PA flowmetry with velocities of 3.5-200 mm/s in a resolution of 1 mm/s using time-resolved spectral analysis of tone burst excitation offers high SNR especially for microvasculature with low echogenicity because the blood has stronger EM absorption than vessel and surrounding tissues [8]. In OR-PAM flowmetry, optical illumination beam similar to a single red blood cell (RBC) could directly resolve the in vivo heterogeneous blood absorption with the speed as high as ~7.4 mm/s in a resolution of 0.1 mm/s, which allows the functional capabilities of oxygen supply and delivery at the capillary level. One of the current challenges is increasing the penetration depth to more than 1 mm.

The Grüneisen PA generation coefficient is proportional to the local temperature surrounding the absorber, which permits the noninvasive thermometry for photothermal, RF, and high-intensity focused ultrasound (HIFU) ablation in the resolution of about 0.15°C at the frame rate of a few seconds [9]. Time-resolved detection and analysis of PA signals allows the calculation of temperature for hyperthermia in real time with an accuracy of ~17%, which may serve as temperature-sensitive biosensors even at single-cellular level without staining.

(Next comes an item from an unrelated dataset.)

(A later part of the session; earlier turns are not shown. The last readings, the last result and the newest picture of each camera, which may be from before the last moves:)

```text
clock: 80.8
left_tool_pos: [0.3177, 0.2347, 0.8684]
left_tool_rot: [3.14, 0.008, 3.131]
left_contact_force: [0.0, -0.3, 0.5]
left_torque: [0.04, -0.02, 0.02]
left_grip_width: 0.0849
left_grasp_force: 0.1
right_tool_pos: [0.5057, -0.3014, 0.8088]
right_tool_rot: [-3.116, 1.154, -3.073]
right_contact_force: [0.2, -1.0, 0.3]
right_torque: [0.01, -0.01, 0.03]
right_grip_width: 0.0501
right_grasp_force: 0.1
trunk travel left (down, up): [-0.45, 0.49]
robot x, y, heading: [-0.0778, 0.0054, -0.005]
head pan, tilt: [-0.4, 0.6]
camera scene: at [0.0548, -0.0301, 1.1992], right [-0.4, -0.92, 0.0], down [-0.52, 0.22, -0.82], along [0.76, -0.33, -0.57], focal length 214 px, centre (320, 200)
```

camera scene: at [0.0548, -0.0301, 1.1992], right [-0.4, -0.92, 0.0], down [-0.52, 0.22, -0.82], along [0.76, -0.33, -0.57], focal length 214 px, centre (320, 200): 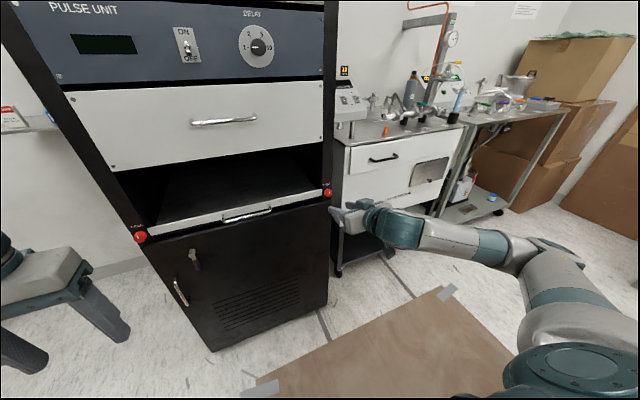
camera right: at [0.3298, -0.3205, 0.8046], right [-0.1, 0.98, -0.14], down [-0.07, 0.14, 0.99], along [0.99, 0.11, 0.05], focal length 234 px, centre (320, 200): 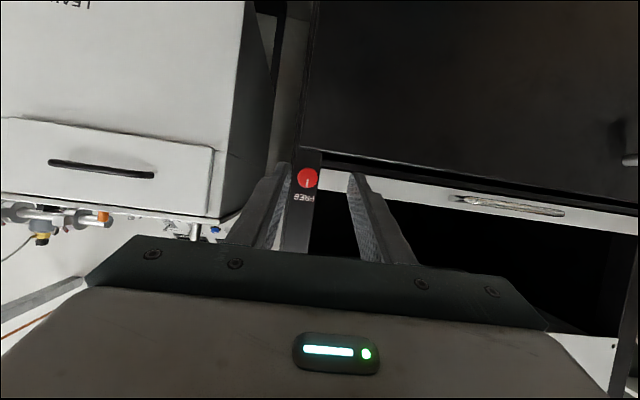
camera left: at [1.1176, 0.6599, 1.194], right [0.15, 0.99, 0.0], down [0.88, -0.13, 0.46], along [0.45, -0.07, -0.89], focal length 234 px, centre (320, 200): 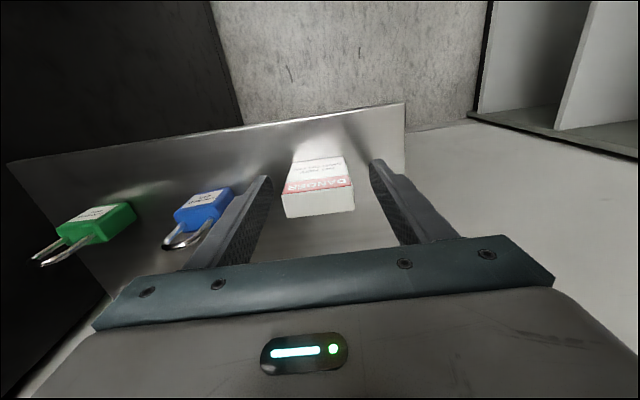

Some challenges are still unsolved to realize the clinical potential of this technology, such as appropriate ultrasonic transducer with broad bandwidth and high sensitivity, new optical-acoustical sensing approaches, compact and portable laser systems with high pulse energies, high pulse repetition frequency (PRF), and easy re-alignment and cooling, high tuning speeds and large tuning range, parallel signal processing and inversion algorithm for real-time image reconstruction without compromising SNR and computation cost, and frequency domain excitation schemes. Multiple-wavelength PA images can reveal the biological details in higher spatial resolution. Development of proteins and nanoparticles for the absorption at longer wavelengths is critical for diagnosing the mammalian cells at the greater penetration depth. Optic interactions with the biological tissues mainly include four mechanisms: linear and nonlinear absorption, elastic and inelastic scattering. The intrinsic correlation between them could offer a potential for innovative beyond PA sensing and imaging technique with enhanced sensitivity and specificity.